** Begin TEXT TO READ **
A Council of Dolls by Mona Susan Power

This book has had mixed reviews, but I found it because it was one of the New York Times Notable Books for 2023, and I really enjoyed it and would recommend it. It has an unusual organizing principle: dolls. The book describes three generations of Dakhóta and Lakhóta women—girls, really—from most recent to least, and back again. Each girl had a beloved doll. In the 1960s, Sissy had Ethel, a Black Tiny Thumbelina doll. In the ‘30s, Lily had Mae, a used Shirley Temple doll. And at the beginning of the century, Cora had Winona, a traditional Dakota doll made from deer hide. Each doll seems to be inhabited by a spirit; each girl seems to hear her speak. Cora, and Lily after her, suffer at the Indian boarding schools they’re forced to attend, and while their dolls try to protect them, their powers are limited. Sissy, meanwhile, bears the brunt of her mother’s inherited trauma. This is a reflection on how American Indians have been treated over the years, the significant traumas that continued well into my lifetime--I have a coworker who's mother was sent to one of the boarding schools, designed to smother both a culture and a people, genocide by capturing the children, never realizing that your genetics are fixed, it cannot be changed, and so while intentionally malicious it was also poorly thought through. The reader sits in that with this book and mourns with the women herein.
** End TEXT TO READ **
- _EXERCISE REQUIREMENTS_
1. Return the text to read unchanged, from "A Council of" to its end.
2. Give again only the lines beginning with the one that contains "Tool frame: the" and ending with the one that contains "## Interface"; include both of those lines.
** Begin THE INPUT **
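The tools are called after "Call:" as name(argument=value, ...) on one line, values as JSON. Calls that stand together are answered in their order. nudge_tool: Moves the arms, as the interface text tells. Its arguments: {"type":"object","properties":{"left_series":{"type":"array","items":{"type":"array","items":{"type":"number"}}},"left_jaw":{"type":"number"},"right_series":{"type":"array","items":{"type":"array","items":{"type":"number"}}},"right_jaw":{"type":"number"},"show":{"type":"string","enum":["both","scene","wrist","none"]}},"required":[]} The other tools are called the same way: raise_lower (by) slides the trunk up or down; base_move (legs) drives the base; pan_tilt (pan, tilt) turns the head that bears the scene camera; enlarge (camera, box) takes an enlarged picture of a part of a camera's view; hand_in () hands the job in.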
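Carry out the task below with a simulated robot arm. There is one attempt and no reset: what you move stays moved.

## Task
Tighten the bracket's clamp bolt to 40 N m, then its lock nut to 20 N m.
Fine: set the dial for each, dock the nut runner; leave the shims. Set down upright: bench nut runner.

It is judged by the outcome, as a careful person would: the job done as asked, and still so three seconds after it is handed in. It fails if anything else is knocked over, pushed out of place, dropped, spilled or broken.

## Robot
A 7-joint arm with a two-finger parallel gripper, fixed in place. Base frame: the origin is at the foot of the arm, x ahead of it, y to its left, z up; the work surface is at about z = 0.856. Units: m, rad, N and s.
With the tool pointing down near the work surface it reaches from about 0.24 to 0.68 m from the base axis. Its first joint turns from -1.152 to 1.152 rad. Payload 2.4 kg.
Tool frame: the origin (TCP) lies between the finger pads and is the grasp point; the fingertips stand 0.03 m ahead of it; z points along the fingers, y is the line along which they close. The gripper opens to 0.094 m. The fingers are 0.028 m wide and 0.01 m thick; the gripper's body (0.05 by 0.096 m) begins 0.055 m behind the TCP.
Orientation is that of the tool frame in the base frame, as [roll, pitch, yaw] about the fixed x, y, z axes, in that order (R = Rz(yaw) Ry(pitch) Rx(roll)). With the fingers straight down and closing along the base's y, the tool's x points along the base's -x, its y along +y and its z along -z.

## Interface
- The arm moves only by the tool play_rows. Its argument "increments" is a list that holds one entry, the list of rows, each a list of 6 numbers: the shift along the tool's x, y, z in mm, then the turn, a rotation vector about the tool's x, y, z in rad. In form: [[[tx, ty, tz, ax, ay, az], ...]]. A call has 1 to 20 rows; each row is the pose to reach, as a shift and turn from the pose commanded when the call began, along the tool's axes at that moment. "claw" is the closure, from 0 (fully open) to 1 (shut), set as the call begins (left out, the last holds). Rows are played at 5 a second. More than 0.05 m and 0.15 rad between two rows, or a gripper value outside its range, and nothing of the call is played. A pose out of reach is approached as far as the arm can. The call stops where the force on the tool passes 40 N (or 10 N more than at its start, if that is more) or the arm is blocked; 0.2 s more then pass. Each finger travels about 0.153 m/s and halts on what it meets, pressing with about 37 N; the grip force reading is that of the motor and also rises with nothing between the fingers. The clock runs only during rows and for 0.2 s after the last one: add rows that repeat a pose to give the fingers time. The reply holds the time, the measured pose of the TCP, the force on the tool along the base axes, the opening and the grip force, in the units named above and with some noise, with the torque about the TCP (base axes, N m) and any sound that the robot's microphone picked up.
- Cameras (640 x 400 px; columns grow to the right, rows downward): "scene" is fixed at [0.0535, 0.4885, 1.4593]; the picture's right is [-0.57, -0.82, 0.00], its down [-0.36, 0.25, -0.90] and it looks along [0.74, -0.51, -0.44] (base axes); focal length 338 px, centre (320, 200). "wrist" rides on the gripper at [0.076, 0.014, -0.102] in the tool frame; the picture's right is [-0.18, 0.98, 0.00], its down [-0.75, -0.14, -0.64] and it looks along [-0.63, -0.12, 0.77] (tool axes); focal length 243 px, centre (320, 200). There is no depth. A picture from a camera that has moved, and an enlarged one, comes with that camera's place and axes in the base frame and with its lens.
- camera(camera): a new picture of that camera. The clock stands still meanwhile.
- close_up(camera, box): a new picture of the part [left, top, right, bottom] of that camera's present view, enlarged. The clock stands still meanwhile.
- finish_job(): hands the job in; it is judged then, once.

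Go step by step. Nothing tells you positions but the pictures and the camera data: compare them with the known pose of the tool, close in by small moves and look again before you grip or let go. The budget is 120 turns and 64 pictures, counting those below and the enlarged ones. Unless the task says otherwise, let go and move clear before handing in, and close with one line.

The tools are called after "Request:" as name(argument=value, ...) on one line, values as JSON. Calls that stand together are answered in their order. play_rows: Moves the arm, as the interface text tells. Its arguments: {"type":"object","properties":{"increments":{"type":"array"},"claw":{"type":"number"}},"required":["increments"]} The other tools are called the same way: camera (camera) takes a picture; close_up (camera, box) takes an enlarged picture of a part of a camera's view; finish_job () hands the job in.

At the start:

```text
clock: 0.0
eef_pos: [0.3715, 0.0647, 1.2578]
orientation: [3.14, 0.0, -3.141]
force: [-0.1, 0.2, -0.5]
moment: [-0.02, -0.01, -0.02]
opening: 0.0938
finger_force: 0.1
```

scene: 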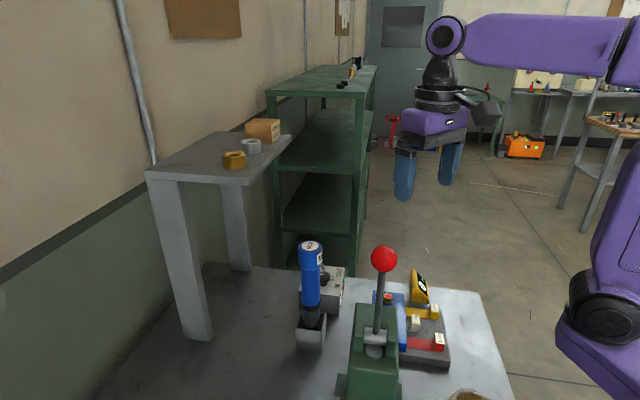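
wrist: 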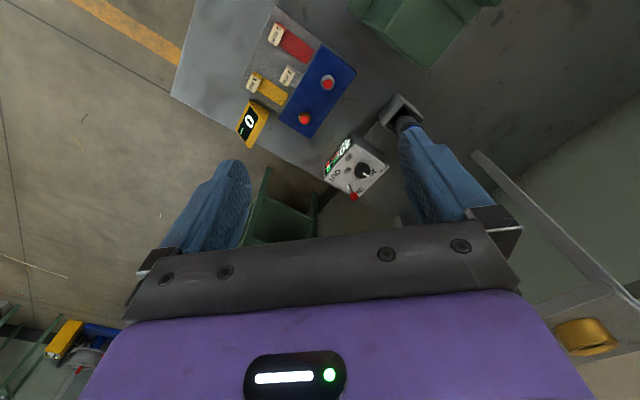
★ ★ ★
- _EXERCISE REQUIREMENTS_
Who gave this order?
** End THE INPUT **
- _ANSWERS TO EACH TASK_
1.
A Council of Dolls by Mona Susan Power

This book has had mixed reviews, but I found it because it was one of the New York Times Notable Books for 2023, and I really enjoyed it and would recommend it. It has an unusual organizing principle: dolls. The book describes three generations of Dakhóta and Lakhóta women—girls, really—from most recent to least, and back again. Each girl had a beloved doll. In the 1960s, Sissy had Ethel, a Black Tiny Thumbelina doll. In the ‘30s, Lily had Mae, a used Shirley Temple doll. And at the beginning of the century, Cora had Winona, a traditional Dakota doll made from deer hide. Each doll seems to be inhabited by a spirit; each girl seems to hear her speak. Cora, and Lily after her, suffer at the Indian boarding schools they’re forced to attend, and while their dolls try to protect them, their powers are limited. Sissy, meanwhile, bears the brunt of her mother’s inherited trauma. This is a reflection on how American Indians have been treated over the years, the significant traumas that continued well into my lifetime--I have a coworker who's mother was sent to one of the boarding schools, designed to smother both a culture and a people, genocide by capturing the children, never realizing that your genetics are fixed, it cannot be changed, and so while intentionally malicious it was also poorly thought through. The reader sits in that with this book and mourns with the women herein.

2.
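Tool frame: the origin (TCP) lies between the finger pads and is the grasp point; the fingertips stand 0.03 m ahead of it; z points along the fingers, y is the line along which they close. The gripper opens to 0.094 m. The fingers are 0.028 m wide and 0.01 m thick; the gripper's body (0.05 by 0.096 m) begins 0.055 m behind the TCP.
Orientation is that of the tool frame in the base frame, as [roll, pitch, yaw] about the fixed x, y, z axes, in that order (R = Rz(yaw) Ry(pitch) Rx(roll)). With the fingers straight down and closing along the base's y, the tool's x points along the base's -x, its y along +y and its z along -z.

## Interface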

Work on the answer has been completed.